Bild: Auch Screenings der Dokumentation wie hier Ende Januar vor Studierenden i…
Mumbai taz | Die Situation drohte zu eskalieren, als sich am Wochenende
rund 200 Studierende in [1][Mumbai] der Regierung widersetzten. An der
TISS-Universität streamten sie eine kontroverse Dokumentation über Premier
Narendra Modi (BJP), während [2][wütende Demonstranten] vor dem Gelände
warteten.
Die Regierung hatte per Notverordnung erwirkt, dass auf Social-Media- und
Video-Plattformen Links zum zweiteiligen Dokumentarfilm „Die Modi-Frage“
gelöscht werden. Er wurde zwar nur im Vereinigten Königreich von [3][der
British Broadcasting Corporation (BBC)] ausgestrahlt, löste aber einen
Medienrummel in Indien aus, nachdem Auszüge vielfach im Netz geteilt
wurden.
Selbst Politiker:innen posteten Links dazu auf Twitter. Nachgezeichnet
wird darin Modis Aufstieg in der regierenden hindunationalistischen
Volkspartei (BJP) während seiner Amtszeit als Ministerpräsident des
Bundesstaates Gujarat. Im Mittelpunkt stehen die Ausschreitungen 2002 in
Gujarat, bei denen mehr als 1.000 Menschen, vor allem Muslime, getötet
wurden.
Es war einer der schlimmsten Ausbrüche religiös motivierter Gewalt seit der
Unabhängigkeit Indiens 1947. Er folgte als Vergeltungsaktion, nachdem ein
Zug mit Hindu-Pilgern in Brand gesteckt worden war und 59 Menschen ihr
Leben verloren. Modis Regierung wurde beschuldigt, nichts unternommen zu
haben, um die kurz darauf ausbrechende Gewalt zu stoppen. Die BBC lässt 20
Jahre nach dem Vorfall Betroffene zu Wort kommen.

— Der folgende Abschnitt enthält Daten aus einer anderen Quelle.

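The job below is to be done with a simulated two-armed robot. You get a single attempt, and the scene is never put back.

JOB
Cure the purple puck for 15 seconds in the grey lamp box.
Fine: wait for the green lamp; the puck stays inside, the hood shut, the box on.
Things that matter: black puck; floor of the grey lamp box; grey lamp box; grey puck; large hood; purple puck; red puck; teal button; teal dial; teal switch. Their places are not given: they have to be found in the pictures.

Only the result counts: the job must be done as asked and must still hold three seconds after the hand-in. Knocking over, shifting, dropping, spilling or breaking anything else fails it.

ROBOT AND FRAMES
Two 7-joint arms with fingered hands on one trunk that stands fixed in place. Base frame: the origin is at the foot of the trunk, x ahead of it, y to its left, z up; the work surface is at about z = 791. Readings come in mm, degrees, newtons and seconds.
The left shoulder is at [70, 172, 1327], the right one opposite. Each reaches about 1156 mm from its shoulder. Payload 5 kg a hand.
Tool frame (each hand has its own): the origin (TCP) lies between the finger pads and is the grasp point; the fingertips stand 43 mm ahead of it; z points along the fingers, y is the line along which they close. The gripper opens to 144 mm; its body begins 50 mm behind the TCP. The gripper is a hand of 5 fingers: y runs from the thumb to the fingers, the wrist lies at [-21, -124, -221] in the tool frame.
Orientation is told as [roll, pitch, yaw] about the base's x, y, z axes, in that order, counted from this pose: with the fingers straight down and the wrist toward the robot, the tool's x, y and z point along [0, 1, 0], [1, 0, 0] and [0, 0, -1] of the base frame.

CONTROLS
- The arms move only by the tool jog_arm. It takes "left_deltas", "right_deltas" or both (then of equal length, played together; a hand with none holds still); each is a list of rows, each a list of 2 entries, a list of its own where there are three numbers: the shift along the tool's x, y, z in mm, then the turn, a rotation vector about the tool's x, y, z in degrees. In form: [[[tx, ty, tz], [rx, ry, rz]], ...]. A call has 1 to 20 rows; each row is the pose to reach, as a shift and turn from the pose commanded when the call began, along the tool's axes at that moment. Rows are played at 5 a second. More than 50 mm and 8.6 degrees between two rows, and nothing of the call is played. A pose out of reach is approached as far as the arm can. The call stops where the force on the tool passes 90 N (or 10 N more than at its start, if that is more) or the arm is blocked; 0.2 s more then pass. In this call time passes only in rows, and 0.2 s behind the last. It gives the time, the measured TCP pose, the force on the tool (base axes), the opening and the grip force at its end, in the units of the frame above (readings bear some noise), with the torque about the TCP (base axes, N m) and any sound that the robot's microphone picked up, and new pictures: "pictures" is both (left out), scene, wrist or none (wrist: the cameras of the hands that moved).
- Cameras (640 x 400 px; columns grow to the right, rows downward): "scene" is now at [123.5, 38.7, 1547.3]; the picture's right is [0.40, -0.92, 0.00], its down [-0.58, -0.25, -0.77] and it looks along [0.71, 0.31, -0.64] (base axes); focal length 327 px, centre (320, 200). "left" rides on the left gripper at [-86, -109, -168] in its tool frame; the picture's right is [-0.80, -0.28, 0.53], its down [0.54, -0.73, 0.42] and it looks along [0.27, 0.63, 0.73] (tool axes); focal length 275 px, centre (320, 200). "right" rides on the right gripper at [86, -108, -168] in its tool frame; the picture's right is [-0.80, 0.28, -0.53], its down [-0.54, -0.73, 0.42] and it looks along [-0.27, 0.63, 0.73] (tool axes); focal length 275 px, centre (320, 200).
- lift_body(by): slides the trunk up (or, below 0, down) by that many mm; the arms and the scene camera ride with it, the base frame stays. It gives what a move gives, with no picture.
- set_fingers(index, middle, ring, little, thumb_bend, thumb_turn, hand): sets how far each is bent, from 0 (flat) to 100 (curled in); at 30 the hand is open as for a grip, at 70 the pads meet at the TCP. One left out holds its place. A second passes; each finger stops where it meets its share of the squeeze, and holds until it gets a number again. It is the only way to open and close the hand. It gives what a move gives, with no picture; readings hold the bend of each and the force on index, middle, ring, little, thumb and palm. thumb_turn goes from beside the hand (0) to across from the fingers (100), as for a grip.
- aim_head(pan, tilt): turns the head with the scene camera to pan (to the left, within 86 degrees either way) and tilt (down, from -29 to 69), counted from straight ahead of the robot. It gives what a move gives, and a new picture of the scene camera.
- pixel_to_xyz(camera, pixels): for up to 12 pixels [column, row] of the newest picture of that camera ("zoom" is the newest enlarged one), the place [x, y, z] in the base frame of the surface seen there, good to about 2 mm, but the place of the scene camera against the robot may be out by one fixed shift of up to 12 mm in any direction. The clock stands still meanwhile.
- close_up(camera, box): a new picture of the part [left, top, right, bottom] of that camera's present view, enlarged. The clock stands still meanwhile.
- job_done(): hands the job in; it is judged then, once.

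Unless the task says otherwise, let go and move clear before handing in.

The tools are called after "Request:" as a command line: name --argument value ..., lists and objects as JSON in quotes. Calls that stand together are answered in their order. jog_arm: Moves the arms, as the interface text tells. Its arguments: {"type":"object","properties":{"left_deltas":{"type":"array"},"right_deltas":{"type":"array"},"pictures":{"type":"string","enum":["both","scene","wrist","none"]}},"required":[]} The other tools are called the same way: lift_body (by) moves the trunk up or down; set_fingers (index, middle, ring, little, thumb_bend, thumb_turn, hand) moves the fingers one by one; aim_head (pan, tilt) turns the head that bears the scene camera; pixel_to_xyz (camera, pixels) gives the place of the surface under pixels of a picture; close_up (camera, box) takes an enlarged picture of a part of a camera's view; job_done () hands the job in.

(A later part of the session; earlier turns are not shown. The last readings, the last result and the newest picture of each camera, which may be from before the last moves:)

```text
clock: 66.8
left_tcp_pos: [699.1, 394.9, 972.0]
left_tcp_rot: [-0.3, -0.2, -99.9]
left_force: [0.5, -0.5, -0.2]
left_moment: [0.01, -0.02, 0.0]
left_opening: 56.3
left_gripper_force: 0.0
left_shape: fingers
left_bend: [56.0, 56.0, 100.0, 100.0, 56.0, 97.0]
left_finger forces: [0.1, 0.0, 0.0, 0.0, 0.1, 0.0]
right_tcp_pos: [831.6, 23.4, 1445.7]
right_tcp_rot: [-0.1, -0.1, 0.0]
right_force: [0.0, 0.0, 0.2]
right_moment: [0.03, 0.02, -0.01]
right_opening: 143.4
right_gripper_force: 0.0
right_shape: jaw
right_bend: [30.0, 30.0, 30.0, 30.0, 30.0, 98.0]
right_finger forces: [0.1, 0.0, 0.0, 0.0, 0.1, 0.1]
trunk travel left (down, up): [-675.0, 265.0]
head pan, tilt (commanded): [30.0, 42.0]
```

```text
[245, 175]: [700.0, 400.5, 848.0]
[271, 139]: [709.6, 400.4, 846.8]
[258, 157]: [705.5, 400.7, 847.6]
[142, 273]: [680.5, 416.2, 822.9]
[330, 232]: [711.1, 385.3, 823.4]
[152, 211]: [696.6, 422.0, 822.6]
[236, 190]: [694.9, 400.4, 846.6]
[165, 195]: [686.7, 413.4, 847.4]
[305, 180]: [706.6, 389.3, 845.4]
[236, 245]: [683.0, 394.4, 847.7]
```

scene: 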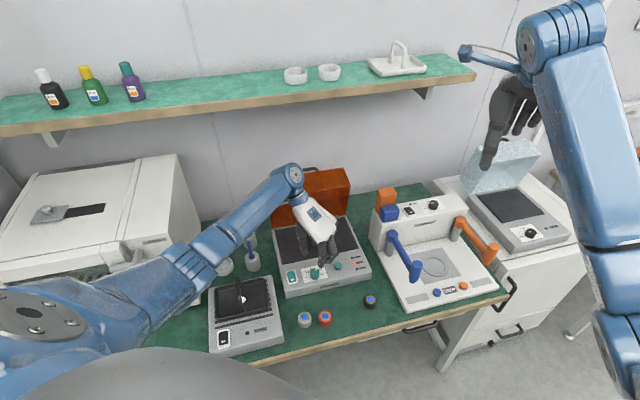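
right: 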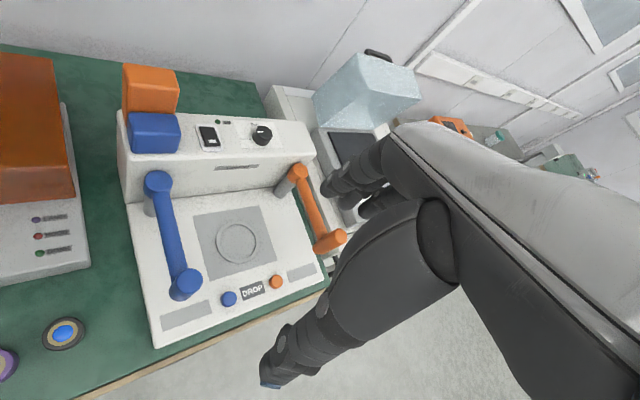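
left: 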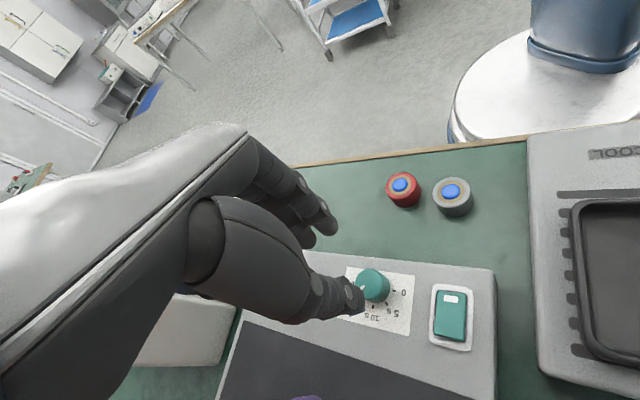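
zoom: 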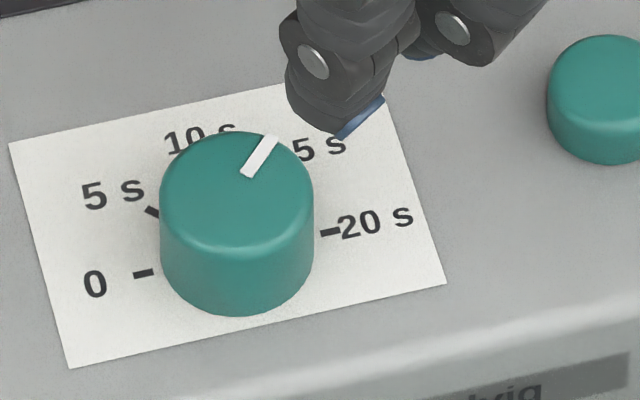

Zitiert wird auch ein bisher unveröffentlichter Bericht des britischen
Außenministeriums, der Modi „direkt verantwortlich“ macht für das „Klima
der Straflosigkeit“, das die Gewalt damals ermöglicht haben soll. Modi
wurde jedoch von jeder Schuld an den Unruhen in Indien freigesprochen.
Dabei möchte es die Regierung belassen. Sie bezeichnet die Dokumentation
als „Propaganda“. Dem Sender wirft sie eine „koloniale Denkweise“ vor.
## Die Selbstzensur nimmt zu
Doch seitdem versucht wird, die Dokumentation zu zensieren und angekündigte
Vorführungen zu verhindern, gewinnt das Thema erst recht an Aufmerksamkeit.
Justizminister Kiren Rijiju (BJP) verteidigte die Maßnahmen. Abgeordnete
aus der Opposition kritisierten die Zensur und zogen am Montag vors Oberste
Gericht Indiens. Angehörige der indischen Diaspora protestierten
unterdessen gegen die BBC in London. In Medienberichten werden
Spekulationen darüber laut, dass Indien während seines G20-Vorsitzes für
seine russlandfreundliche Haltung abgestraft werde und versucht werde, den
Ruf der BJP zu schädigen.
Der indische Premier Modi äußert sich nicht. Seit Jahren hat er lokalen
Journalist:innen keine Interviews mehr gegeben. Stattdessen setzt Modi
darauf, durch Ansprachen, seinen Podcast und soziale Medien seine
Botschaften zu verkünden. Aus Kreisen seiner Parteimitglieder heißt es,
dass die Medien Modis Äußerungen in seiner Zeit als Ministerpräsident in
Gujarat nicht richtig kontextualisiert hätten, was zu diesem Schritt
geführt habe. Auch die BBC zeigt ein altes Interview mit Modi, in dem er
sich über eine britische Reporterin mokiert.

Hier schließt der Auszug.